** START PASSAGE SHOWN **
Ему кажется, что и сам он умер вместе с женой. «Тянет в могилу», – пишет он
изо дня в день. «Я наэлектризованный труп». «Хожу каждый день на могилу». "Меня
тянет не только на могилу к М. Б., но и в могилу. Как будто высунулась из могилы
рука и тянет меня, тянет с каждым днем все сильнее, и я не сопротивляюсь, не
хочу сопротивляться, не имею воли к жизни, и вместо всех книжонок, которые я
хотел написать, мне по-настоящему хочется писать завещание".
Он сочувственно цитирует в дневнике слова, которые врач Георгий Сперанский
сказал своей жене: «Ты ли умрешь раньше меня или я раньше тебя, это не имеет
значения, потому что тот, кто останется в живых, тотчас же последует за
умершим».
И добавляет: «И я знаю это по себе».
Снова, в который раз он начинает новую жизнь – уже, кажется, седьмую. Если
считать, что первая кончилась в потемкинские дни, вторая в 1917-м, третья
закончилась со смертью Блока, четвертая – со смертью Муры, пятую жизнь унесли
сталинские репрессии и гибель сына Бориса, то шестая завершилась смертью жены.
Чуковскому не впервой уже восставать из пепла, но каждый раз возвращение к жизни
дается ему все тяжелее.
И тем не менее оказалось, что впереди у него еще долгое и почти счастливое
время – единственное за все послеоктябрьские десятилетия (за вычетом, может
быть, краткого периода в 1933–1936 годах), когда его не запрещали, не травили,
не подвергали проработкам. В печати часто цитируют его слова: «В России надо
жить долго – тогда до всего доживешь». Да, в этом смысле последние годы Корнея
Ивановича довольно благополучны. Нервный, впечатлительный, легко отчаивающийся
Чуковский оказался на удивление жизнестойким – крепче многих других, казавшихся
более основательными и устойчивыми; чудом избежал мясорубки репрессий, не
спился, не сошел с ума, не покончил с собой, не стал жертвой инфаркта… И
всенародная слава, которая обычно достается русским писателям посмертно,
обрушилась на него еще при жизни.
Заслуги Чуковского перед русской литературой общество начало осознавать
только к середине 1950-х – когда он впервые в жизни перестал писать. В 1954–1955
годах имя Чуковского как детского писателя впервые появилось в диссертациях.
Литературоведы взялись за исследование истории русской детской литературы, о
необходимости которого К. И. постоянно говорил в последние десять лет, – и
вписали, наконец, его имя в эту историю.
Книгу Чуковского выдвинули на премию – сначала Сталинскую, затем Ленинскую.
Его приветствовали бурными аплодисментами на Втором съезде писателей. Началась
новая волна переизданий его детских книг. Он возвращается в литературу – когда
ему кажется, что возвращаться незачем и не с чем. Его уже мало занимает,
перечислили его или не перечислили, назвали или не назвали, обругали или
похвалили, – ничего вся эта возня не значит на фоне свежей могилы.
** END PASSAGE SHOWN **
** START SUPPLIED MATERIAL **
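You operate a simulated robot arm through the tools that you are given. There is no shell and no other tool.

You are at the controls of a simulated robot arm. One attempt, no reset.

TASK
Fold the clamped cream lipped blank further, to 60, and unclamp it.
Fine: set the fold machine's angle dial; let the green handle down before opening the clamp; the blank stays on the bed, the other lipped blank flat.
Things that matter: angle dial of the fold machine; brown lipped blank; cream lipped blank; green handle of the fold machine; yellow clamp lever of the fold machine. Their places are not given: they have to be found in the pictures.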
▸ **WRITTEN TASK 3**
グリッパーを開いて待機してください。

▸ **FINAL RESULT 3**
** END SUPPLIED MATERIAL **
▸ **WRITTEN TASK 1**
Please copy out the portion of the passage shown from "Литературоведы взялись за" to "фоне свежей могилы." without changes.
▸ **WRITTEN TASK 2**
Please continue the passage shown.

▸ **FINAL RESULT 1**
Литературоведы взялись за исследование истории русской детской литературы, о
необходимости которого К. И. постоянно говорил в последние десять лет, – и
вписали, наконец, его имя в эту историю.
Книгу Чуковского выдвинули на премию – сначала Сталинскую, затем Ленинскую.
Его приветствовали бурными аплодисментами на Втором съезде писателей. Началась
новая волна переизданий его детских книг. Он возвращается в литературу – когда
ему кажется, что возвращаться незачем и не с чем. Его уже мало занимает,
перечислили его или не перечислили, назвали или не назвали, обругали или
похвалили, – ничего вся эта возня не значит на фоне свежей могилы.

▸ **FINAL RESULT 2**
Сейчас его занимает острый и жуткий вопрос: зачем я остался на земле, кто я
таков? Пожалуй, иногда ему кажется, что все уже сделано и закончено, что можно
провести черту и подвести итог трудной долгой жизни, что происходящее сейчас –
это уже не жизнь, а эпилог к ней. В день рождения, 1 апреля 1955 года, он вдруг
впервые спрашивает себя: а зачем я, собственно, пишу дневник? «До сих пор я
писал дневник для себя, то есть для того неведомого мне Корнея Чуковского, каким
я буду в более поздние годы. Теперь более поздних лет для меня уже нет. Для кого
же я пишу это? Для потомства? Если бы я писал его для потомства, я бы писал
иначе, наряднее, писал бы о другом, и не ставил бы порою двух слов, вместо 25
или 30, – как поступил бы, если бы не мнил себя единственным будущим читателем
этих заметок. Выходит, что писать дневник уже незачем, ибо всякий, кто знает,
что такое могила, не думает о дневниках для потомства». И годом позже: «Я
окончательно понял, что писал эти заметки в никуда, что они, так сказать,
заключительные, – и потому торжественно прекращаю их. Но так как я еще не умер,
меня интересует практически, кто когда был у меня (ибо я забываю о всяком, чуть
только он уйдет от меня), и потому превращаю дневник в книгу о посетителях и
практических делах».
Он по привычке записывает разговоры, которые его мало волнуют, говорит о
новых разоблачениях в писательской среде (в среде литераторов обнаружились
«бытовые разложенцы», которых громко осуждали и «разбирали») – с тоской, с
усталым бессилием от тупой боли: да почему же только сейчас их осудили и сняли
со всех постов – не за бездарность и невежество, а за «блудодейство»… Скучно это
все.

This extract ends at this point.